In the document excerpt, find "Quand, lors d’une" and reproduce everything up to and including "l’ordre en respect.".

• DOCUMENT EXCERPT:
Start

Quand, lors d’une interview, la semaine dernière, le président dominicain a lancé une mise en garde aux bandits armés d’Haïti les invitant à renoncer à toute tentation d’exporter leur manière de vie, en République dominicaine, ces propos s’adressent indirectement aux dirigeants haïtiens. Et traduisent une situation extrêmement grave, Luis Abinader ne traite pas en égaux les hommes et femmes qui mènent les destinées d’Haïti. Car dans les conditions normales, les deux États, qui partagent la souveraineté de l’île, devraient s’entendre entre eux pour résoudre la crise des gangs faisant la pluie et le beau temps, dans ce pays, et tenant les forces de l’ordre en respect.

Le chef d’État de la République voisine a estimé nécessaire, vu l’état de décomposition des institutions publiques haïtiennes, en particulier, et à qui de droit, en général, d’avertir que son pays est différent d’Haïti. Aussi a-t-il précisé, si pour une quelconque raison, la tentation vous prend de traverser la frontière, l’Armée dominicaine et «notre Police » sauront donner une réponse appropriée à une éventuelle effronterie de votre part.

De toute évidence, le chef d’État dominicain ne tire pas cette annonce aux criminels haïtiens du néant. Car elle s’inspire de l’expérience qu’a faite M. Abinader avant même son accession au pouvoir. Puisque créés par Michel Martelly et son Premier ministre Laurent Lamothe, les gangs armés ont été institutionnalisés, et leurs organisations même déclarées d’ « utilité publique », sous la présidence de Jovenel Moï se, par le truchement du ministère des Affaires sociales. Les services de renseignements de la République dominicaine sont très bien informés des activités criminelles des « bandits officiels », jusqu’à l’identité individuelle de leurs leaders. Contrairement à d’autres membres de la communauté internationale s’accommodant parfaitement avec Jovenel Moïse, M. Abinader s’était gardé de le traiter en égal, à l’occasion de sa prestation de serment. Tout en lui offrant la réception protocolaire digne de son rang, le nouveau président dominicain avait tenu son hôte haïtien à distance.

End

• SUPPLIED INFORMATION:
Start

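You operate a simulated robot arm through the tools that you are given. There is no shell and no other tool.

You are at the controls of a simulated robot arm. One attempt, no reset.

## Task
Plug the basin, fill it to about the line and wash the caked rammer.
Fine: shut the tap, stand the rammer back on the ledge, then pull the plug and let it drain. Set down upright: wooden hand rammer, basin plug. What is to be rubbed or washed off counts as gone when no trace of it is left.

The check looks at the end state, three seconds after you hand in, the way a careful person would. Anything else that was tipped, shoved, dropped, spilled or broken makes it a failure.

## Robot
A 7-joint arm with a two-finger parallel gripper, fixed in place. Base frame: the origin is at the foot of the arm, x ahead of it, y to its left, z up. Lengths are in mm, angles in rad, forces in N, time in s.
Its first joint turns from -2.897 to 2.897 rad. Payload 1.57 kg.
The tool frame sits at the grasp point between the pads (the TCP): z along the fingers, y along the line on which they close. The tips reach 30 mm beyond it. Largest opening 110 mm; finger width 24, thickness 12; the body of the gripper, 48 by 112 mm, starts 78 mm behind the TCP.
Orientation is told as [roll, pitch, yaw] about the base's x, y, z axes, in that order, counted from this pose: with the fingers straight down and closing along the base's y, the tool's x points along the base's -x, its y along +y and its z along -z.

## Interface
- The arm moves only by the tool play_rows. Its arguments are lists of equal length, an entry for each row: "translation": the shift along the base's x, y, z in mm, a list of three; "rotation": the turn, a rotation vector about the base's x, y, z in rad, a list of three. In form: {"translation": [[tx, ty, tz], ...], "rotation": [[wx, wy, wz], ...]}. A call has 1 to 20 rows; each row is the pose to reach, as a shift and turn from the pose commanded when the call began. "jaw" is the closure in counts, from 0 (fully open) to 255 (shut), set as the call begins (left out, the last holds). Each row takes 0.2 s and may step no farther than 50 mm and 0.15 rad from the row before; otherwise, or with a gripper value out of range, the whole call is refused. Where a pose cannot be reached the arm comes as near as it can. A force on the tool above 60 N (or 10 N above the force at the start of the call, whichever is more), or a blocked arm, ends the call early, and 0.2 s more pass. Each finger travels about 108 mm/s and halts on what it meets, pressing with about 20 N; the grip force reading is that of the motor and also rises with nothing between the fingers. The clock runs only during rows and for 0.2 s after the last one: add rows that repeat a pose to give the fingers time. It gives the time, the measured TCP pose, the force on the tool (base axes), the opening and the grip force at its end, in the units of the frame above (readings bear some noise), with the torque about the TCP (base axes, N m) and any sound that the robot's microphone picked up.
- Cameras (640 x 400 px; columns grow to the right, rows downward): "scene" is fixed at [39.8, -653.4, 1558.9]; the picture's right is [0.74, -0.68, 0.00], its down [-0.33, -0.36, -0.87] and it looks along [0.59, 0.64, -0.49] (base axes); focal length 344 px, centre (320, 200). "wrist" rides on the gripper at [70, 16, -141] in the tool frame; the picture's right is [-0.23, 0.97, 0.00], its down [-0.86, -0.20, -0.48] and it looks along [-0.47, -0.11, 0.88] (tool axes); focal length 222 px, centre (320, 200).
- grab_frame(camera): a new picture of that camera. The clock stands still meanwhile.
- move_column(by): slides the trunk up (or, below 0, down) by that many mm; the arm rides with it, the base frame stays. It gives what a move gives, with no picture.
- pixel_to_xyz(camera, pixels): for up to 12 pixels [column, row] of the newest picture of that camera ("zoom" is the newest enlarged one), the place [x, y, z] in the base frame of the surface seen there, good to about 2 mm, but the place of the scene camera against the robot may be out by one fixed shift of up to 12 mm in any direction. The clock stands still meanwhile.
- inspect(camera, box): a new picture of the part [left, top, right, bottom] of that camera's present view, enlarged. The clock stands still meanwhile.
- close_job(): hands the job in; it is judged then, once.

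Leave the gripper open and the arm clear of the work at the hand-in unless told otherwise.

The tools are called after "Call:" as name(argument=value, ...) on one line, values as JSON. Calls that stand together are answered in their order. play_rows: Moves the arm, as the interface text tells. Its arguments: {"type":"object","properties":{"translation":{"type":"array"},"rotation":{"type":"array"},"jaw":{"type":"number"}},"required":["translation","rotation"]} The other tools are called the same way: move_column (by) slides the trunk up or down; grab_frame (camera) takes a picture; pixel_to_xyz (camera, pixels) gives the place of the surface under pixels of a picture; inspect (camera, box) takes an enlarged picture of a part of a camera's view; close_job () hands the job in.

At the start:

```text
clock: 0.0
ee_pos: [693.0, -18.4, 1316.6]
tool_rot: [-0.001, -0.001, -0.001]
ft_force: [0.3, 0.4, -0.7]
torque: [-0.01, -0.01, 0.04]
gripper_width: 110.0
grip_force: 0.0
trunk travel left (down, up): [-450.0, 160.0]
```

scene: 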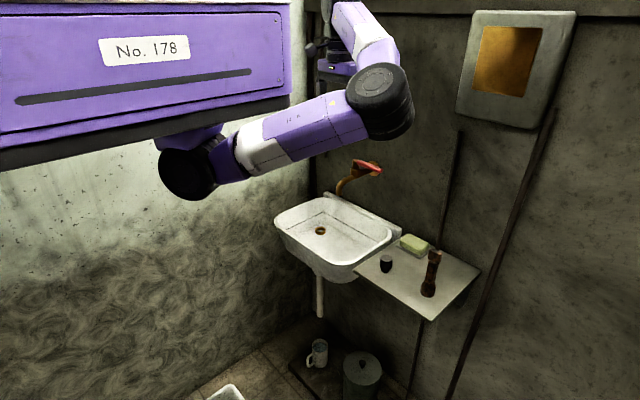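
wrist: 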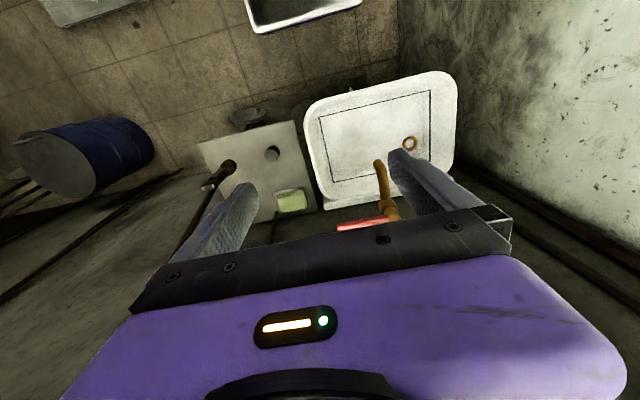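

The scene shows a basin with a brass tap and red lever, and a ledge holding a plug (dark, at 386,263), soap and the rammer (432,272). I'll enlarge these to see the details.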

End

• RESPONSE BELOW:
Quand, lors d’une interview, la semaine dernière, le président dominicain a lancé une mise en garde aux bandits armés d’Haïti les invitant à renoncer à toute tentation d’exporter leur manière de vie, en République dominicaine, ces propos s’adressent indirectement aux dirigeants haïtiens. Et traduisent une situation extrêmement grave, Luis Abinader ne traite pas en égaux les hommes et femmes qui mènent les destinées d’Haïti. Car dans les conditions normales, les deux États, qui partagent la souveraineté de l’île, devraient s’entendre entre eux pour résoudre la crise des gangs faisant la pluie et le beau temps, dans ce pays, et tenant les forces de l’ordre en respect.